Part 3 – Jochebed’s Faithfulness
Jochebed understood there would come a day when she would have to hand her child over to Egypt.
Knowing her time was short, she used every possible moment to educate him, and to pour into him. Later, when he is in the palace he will be taught by the priests, and the Egyptian scholars and philosophers, but the things he learned from his mother became such a part of him that their worldly teachings had no hold on him.
Jochebed’s sense of urgency, and faithfulness should be a pattern for us. In the Bible, Egypt is a type of the world. Like Jochebed, we won’t have our children for long; we too will hand our children over to world. And, the world will have it’s theories, and theology, and philosophers, and your child will have to make a choice about what to believe.
We are not told how long Moses got to stay with his mother. We do know it was long enough for him to see some of the dangers and the hardships of the Israelites. It was long enough for him to learn of their traditions which became such a part of Him that He later wrote the book of Genesis. It was long enough for Him to learn that He yearned for God.
Finally, the day comes when she must release him back to Egypt. Exodus 2:10 says, “And the child grew, and she brought him to Pharaoh’s daughter, and he became her son. So she called his name Moses, saying, ‘Because I drew him out of the water.’”

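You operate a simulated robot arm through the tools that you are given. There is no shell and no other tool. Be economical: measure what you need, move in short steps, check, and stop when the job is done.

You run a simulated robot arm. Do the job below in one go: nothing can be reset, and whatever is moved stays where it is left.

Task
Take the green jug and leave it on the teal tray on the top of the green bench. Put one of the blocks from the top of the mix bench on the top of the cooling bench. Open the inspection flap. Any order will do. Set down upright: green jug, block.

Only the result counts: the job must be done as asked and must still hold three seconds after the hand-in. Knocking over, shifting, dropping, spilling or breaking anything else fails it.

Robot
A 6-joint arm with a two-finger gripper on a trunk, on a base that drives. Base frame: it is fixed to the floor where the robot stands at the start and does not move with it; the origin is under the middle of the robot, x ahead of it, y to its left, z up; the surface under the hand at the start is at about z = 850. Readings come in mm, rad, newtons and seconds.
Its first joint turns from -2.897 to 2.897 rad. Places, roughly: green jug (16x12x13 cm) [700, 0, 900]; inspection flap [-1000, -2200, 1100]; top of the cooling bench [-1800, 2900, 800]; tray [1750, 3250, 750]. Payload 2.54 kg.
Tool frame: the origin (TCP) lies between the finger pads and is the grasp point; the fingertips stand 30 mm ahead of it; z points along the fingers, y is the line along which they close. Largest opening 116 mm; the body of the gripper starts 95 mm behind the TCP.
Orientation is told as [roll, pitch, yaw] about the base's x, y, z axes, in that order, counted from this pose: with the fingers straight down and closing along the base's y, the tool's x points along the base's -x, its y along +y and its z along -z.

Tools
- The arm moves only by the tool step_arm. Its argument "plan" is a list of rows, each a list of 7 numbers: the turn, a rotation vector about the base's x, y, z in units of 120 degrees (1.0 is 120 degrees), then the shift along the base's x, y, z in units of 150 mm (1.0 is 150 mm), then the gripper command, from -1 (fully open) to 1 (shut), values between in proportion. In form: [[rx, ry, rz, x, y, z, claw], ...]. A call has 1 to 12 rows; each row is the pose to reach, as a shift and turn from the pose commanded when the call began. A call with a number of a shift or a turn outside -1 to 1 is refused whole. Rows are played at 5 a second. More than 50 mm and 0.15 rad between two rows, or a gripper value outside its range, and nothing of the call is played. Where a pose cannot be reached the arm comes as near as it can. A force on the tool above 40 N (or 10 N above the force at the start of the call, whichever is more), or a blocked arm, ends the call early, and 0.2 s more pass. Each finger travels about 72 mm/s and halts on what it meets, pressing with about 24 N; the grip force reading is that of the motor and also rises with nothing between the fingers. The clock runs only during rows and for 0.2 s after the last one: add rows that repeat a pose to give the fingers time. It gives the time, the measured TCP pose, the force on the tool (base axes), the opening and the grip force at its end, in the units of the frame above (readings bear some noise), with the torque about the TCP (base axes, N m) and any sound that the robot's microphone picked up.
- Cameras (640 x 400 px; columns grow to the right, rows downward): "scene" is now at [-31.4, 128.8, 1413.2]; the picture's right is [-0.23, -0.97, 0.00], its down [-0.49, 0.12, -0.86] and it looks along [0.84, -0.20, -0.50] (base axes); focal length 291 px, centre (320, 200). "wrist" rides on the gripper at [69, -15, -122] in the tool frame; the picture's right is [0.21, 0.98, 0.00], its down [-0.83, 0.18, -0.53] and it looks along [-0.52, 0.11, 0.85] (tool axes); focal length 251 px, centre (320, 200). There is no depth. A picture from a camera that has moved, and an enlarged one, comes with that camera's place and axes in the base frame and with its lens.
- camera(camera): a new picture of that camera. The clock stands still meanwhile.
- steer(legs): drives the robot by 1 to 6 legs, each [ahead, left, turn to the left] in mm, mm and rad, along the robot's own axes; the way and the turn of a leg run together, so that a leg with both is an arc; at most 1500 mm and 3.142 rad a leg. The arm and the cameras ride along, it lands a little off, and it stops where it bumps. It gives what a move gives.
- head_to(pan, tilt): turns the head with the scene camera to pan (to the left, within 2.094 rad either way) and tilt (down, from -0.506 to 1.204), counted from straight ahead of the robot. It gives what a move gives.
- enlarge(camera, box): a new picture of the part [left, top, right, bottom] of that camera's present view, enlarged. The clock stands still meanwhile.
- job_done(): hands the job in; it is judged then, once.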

Perhaps Jochebed’s greatest fear was not the dangers of the Nile, or death from Pharaoh. Perhaps her greatest fear was the worldly influences of the Palace.
It would have been hard for Jochebed to give Moses up to an unknown world that was antithetical to everything she believed. One can only imagine the bitterness she would have felt as she gave him that last kiss, or that last instruction, or that last prayer. It would have been very lonely going home to a quiet house without him.

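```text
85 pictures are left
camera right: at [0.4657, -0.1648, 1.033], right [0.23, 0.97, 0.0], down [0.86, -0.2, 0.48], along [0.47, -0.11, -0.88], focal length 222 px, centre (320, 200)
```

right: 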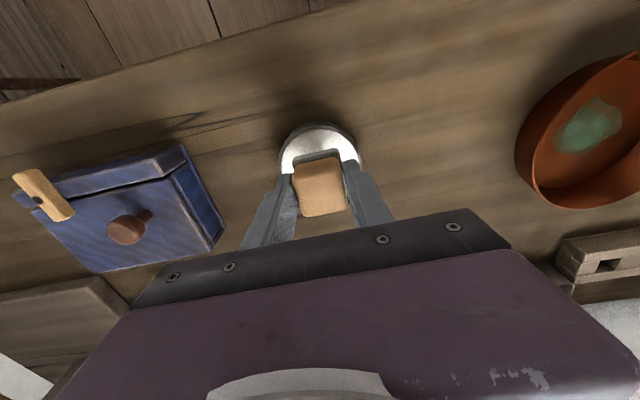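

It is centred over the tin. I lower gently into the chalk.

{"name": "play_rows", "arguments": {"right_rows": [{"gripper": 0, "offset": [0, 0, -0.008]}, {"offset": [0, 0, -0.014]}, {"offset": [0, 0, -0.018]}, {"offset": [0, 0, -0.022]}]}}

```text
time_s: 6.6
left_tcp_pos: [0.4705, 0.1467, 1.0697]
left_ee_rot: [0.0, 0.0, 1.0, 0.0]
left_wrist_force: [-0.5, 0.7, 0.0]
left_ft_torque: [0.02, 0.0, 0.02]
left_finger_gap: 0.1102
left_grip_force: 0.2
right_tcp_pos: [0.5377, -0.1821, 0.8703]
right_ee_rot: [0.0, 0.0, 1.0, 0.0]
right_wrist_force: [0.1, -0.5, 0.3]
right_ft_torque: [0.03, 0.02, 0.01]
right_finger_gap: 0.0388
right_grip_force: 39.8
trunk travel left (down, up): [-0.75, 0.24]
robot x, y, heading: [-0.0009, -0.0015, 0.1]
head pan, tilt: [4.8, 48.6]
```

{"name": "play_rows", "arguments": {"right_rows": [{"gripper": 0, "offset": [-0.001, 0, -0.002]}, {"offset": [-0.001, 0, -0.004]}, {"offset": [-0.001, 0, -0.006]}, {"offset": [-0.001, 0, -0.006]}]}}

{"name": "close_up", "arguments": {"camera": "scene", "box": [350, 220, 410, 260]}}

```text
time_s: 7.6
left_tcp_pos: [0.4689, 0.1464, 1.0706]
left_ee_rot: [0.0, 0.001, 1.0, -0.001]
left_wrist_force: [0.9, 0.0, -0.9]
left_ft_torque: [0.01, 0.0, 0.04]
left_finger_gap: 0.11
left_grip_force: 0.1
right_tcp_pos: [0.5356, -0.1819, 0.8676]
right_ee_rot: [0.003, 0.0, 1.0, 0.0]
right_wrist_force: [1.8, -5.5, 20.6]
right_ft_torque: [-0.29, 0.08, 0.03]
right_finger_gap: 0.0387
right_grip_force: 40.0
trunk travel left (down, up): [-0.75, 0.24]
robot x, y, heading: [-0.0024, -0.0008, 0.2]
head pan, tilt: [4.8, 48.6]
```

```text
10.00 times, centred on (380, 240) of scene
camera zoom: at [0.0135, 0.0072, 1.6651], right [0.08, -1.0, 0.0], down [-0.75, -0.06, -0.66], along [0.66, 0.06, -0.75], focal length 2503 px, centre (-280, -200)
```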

However, in the midst of it all, her faith prevailed. Jochebed’s prayer is that Moses will be kept safe from the worldly influences of the palace court. She reminds herself that the very One who had delivered her child from the dangers of the Nile, could keep him from the dangers of the worldly influences of the palace court.
She had done her part, and now she trusted God to do His part, and now God blesses her faith.
Hebrews 11:24 says, “By faith Moses, when he became of age, refused to be called the son of Pharaoh’s daughter, choosing rather to suffer affliction with the people of God than to enjoy the passing pleasures of sin, esteeming the reproach of Christ greater riches than the treasures in Egypt; for he looked to the reward.” Moses’s rejection of Egypt is the fruit of Jochebed’s prayers and obedience.
As we have seen, Egypt must have been an incredible place. And, Moses was given the very best Egypt had to offer. He was brought up in the palace, and he was treated as the grandson of Pharaoh. If he was seen in the streets, people would have “bowed the knee” to him. Everywhere he went he would have been treated with honor, and privilege.
If he chose to sail down the Nile, it would not be about the journey itself but the atmosphere. The ancient story, Story of the Green Jewel gives us an idea of what it would have been like for Moses just to take a trip down the Nile. in the story, the main character Snofru was bored and so his advisor suggests a boat trip down the Nile. It says, “twenty virgins who were fair to behold went into the boat, and they rowed with oars of ebony which were decorated with gold. His Majesty took pleasure in the outing, and the gloom passed from his heart as the boat went hither and thither, and the girls sang together with sweet voices”
He had within his reach all the wealth and treasures of Egypt, and all of the temptations that go along with it.
When he was old enough, he would have been educated in the best institutions of Egypt. There he would learn to read and to write, he would be instructed in music, mathematics, astronomy, and chemistry. He was trained as a political leader, and a soldier. In Acts 7:22 Stephen says, “Moses was learned in all the wisdom of the Egyptians, and was mighty in words and deeds.”
FB Meyer said, “While he was still in his early manhood the Ethiopians invaded Egypt, and threatened Memphis. Josephus says Moses was entrusted with the command of the royal troops. He immediately took the field, surprised and defeated the enemy, captured their principal city… and returned to Egypt laden with the spoils of victory.”1
So, this is who Moses was as a man of Egypt; he was mighty in words and deeds, but deep down he could never shake the memory of his parents suffering and bondage. And in the back of his mind, he always carried around the lessons he had learned while he was with his mother. She had taught him to pray, and she taught Him that God had promised to send a deliverer for Israel.
Somewhere along the way Moses began to understand that he was to be that appointed deliverer that he had heard his mother speak of so many times.
1 Meyer, F. B.. THE WORKS OF F. B. MEYER, Vol 1 (25 Works). Back to Bethel, Calvary, Guidance, Tried by Fire, David, Moses, Elijah and more!: 25 Classic Devotionals, Biographies and Teachings on the Higher Life (Kindle Locations 28262-28265). Kindle Edition.